President Trump released his proposed $4.8 trillion Fiscal Year 2021 budget that outlines his priorities. It proposes higher spending for defense, NASA and veterans, and steep reductions in foreign aid, the Environmental Protection Agency, corps of engineers and social-safety-net programs.
The proposed budget would increase military spending by 0.3% to $740.5 billion for FY '21. Nondefense spending would be cut by 5% to $590 billion. This is below the level Trump and Congress agreed to as part of a two-year budget deal.
The budget proposes $1 trillion in infrastructure spending of which $25 billion would be designated for rural America. It does not indicate how it would be paid.
The budget proposes an 8% cut in USDA's discretionary spending. It also proposes many of the same cuts to various mandatory programs as in the past. Congress is expected to reject these cuts as it has previously.
The budget proposes:
- Crop insurance: Reduce the average premium subsidy for crop insurance from 62% to 48%. Cap crop insurance companies' underwriting gains at 12%.
- Payment limitations: Income eligibility limit for commodity programs would be lowered from the current $900,000 adjusted gross income to $500,000.
- SNAP: The Supplemental Nutrition Assistance Program would be cut $181 billion over 10 years.
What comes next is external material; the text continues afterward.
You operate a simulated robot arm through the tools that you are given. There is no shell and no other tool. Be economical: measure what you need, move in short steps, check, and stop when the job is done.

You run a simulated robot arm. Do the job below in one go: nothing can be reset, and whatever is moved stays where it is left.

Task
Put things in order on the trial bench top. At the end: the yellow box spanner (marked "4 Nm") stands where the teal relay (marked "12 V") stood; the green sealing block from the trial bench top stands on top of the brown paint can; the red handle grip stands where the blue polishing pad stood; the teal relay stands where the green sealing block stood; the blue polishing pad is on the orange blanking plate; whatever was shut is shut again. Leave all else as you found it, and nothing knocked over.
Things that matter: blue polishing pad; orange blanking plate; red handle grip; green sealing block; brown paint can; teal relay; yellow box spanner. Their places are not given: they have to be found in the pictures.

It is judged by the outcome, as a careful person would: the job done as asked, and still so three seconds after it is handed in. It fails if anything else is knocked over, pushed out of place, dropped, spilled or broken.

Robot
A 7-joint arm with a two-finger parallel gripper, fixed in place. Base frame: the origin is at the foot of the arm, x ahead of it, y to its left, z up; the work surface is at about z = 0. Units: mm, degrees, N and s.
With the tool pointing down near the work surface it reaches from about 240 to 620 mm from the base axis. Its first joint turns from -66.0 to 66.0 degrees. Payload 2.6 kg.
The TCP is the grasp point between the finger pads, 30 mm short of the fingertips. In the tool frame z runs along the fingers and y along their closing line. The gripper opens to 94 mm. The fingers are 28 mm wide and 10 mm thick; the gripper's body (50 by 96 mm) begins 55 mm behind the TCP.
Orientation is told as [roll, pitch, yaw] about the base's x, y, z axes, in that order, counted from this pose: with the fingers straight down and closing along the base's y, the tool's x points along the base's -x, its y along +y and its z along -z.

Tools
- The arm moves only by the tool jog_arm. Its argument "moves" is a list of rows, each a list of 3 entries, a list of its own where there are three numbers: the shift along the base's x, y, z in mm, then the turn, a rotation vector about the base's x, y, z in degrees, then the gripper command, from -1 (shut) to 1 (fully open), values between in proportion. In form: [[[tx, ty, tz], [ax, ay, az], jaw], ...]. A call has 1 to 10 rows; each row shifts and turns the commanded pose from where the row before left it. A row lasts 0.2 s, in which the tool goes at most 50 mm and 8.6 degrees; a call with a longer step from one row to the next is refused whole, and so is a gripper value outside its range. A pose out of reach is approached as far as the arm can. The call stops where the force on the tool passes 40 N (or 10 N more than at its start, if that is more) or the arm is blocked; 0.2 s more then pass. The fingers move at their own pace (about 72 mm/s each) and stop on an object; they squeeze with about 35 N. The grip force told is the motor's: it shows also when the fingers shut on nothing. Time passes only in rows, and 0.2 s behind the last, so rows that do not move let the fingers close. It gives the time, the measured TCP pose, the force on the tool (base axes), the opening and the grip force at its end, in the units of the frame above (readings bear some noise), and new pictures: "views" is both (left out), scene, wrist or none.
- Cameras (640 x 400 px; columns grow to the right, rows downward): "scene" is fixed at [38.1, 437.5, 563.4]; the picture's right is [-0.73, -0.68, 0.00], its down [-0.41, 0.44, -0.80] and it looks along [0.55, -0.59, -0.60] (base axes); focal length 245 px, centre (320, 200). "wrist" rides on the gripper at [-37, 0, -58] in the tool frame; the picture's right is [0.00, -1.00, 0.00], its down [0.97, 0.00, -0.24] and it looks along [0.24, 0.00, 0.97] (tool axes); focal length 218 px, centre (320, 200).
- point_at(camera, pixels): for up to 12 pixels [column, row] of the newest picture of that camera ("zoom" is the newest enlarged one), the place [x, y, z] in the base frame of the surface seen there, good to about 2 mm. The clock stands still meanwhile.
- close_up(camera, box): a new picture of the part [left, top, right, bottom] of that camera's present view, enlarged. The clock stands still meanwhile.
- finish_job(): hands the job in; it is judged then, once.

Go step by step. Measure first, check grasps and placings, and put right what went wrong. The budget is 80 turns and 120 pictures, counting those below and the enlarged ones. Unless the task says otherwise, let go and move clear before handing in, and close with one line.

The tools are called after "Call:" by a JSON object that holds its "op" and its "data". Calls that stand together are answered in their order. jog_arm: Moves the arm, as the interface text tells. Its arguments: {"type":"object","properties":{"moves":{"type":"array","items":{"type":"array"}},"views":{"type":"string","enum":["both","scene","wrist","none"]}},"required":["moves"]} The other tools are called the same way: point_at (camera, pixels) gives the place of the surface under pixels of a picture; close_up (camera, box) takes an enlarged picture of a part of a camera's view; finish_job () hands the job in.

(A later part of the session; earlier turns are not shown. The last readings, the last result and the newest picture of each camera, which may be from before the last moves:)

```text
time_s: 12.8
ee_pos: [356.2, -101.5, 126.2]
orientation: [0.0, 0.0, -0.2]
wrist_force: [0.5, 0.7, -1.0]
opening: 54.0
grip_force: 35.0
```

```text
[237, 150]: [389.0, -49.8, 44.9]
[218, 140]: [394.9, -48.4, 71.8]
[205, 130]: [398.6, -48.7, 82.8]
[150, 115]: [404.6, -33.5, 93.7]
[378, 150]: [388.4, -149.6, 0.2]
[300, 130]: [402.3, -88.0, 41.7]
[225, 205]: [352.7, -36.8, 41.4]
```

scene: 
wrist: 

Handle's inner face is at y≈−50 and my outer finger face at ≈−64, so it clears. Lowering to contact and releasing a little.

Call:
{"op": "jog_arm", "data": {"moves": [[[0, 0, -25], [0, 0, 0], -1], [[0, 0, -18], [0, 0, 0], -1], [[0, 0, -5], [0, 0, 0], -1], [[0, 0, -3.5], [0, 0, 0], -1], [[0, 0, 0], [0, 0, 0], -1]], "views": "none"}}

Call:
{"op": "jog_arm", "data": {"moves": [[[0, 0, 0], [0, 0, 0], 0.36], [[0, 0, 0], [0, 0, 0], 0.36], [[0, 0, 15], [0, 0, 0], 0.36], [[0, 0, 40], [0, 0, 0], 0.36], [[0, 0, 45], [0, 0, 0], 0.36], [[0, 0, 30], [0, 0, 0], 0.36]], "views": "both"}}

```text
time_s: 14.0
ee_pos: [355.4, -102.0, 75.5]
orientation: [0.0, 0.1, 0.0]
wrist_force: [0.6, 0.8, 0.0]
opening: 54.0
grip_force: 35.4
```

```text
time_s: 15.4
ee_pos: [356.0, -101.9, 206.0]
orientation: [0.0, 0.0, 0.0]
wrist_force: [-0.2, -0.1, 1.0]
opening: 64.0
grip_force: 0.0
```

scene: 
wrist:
It proposes increasing the work requirement from age 50 to 65. It also proposes that a portion of SNAP assistance be in the form of "Harvest Boxes" in which food products would be delivered in lieu of cash assistance. Food retailers and consumer groups strongly opposed Harvest Boxes when proposed in the past.
- Eliminate programs: The Conservation Stewardship Program, McGovern-Dole International Food for Education Program, Food for Progress, Single-Family Housing Direct Loan Program and others would be eliminated.
- Trade promotion programs: The Foreign Market Development Program and the Market Access Program would be fully funded at $34.5 million and $200 million, respectively.
- Agriculture and Food Research Initiative: Funded at $600 million, an increase of $175 million over FY '20. There would be $100 million dedicated for basic and applied research in artificial intelligence.
The House and Senate Appropriations Committees will begin hearings on the proposed budget in the near future.
More port inspectors authorized
The House passed a Senate-passed bill by Sen. Gary Peters (D-MI) to address the shortage of agriculture inspectors at ports of entry. The legislation authorizes $221 million over three years for Customs and Border Protection to hire 240 new agriculture specialists and 200 new agricultural technicians each year until the shortage is filled. It would allocate funds for 20 canine teams. The bill is to help prevent the introduction of foreign animal diseases, such as African swine fever.
School food waste act introduced
In an effort to reduce food waste in our nation's schools, Reps. Chellie Pingree (D-ME), Dan Newhouse (R-WA) and Suzanne Bonamici (D-OR) have introduced the "School Food Recovery Act."
The legislation will provide grants from the USDA to schools to work on food waste reduction programs. Eligible activities would include food waste measurement and reporting, prevention, education and reduction projects.
A recent World Wildlife Fund report found that national food waste in schools is approximately 530,000 tons (excluding milk) per year, costing approximately $1.7 billion.
Sanders, Buttigieg and Klobuchar are Dem frontrunners
Sen. Bernie Sanders (D-VT) and former mayor Pete Buttigieg are the frontrunners for the Democratic nomination for president after the New Hampshire primary. Sanders won New Hampshire by a much narrower margin than expected. Buttigieg showed strength throughout the state.
Sen. Amy Klobuchar (D-MN) finished strong in third place which will result in voters taking another look at her. Sen. Elizabeth Warren (D-MA) came in a disappointing fourth place. Former Vice President Joe Biden finished fifth. He is counting on South Carolina to try and give his struggling campaign a boost. Former Mayor Mike Bloomberg is skipping Iowa, New Hampshire, Nevada and South Carolina, and is focusing on the March 3 Super Tuesday elections which will account for nearly 35% of the delegates to the Democratic National Convention.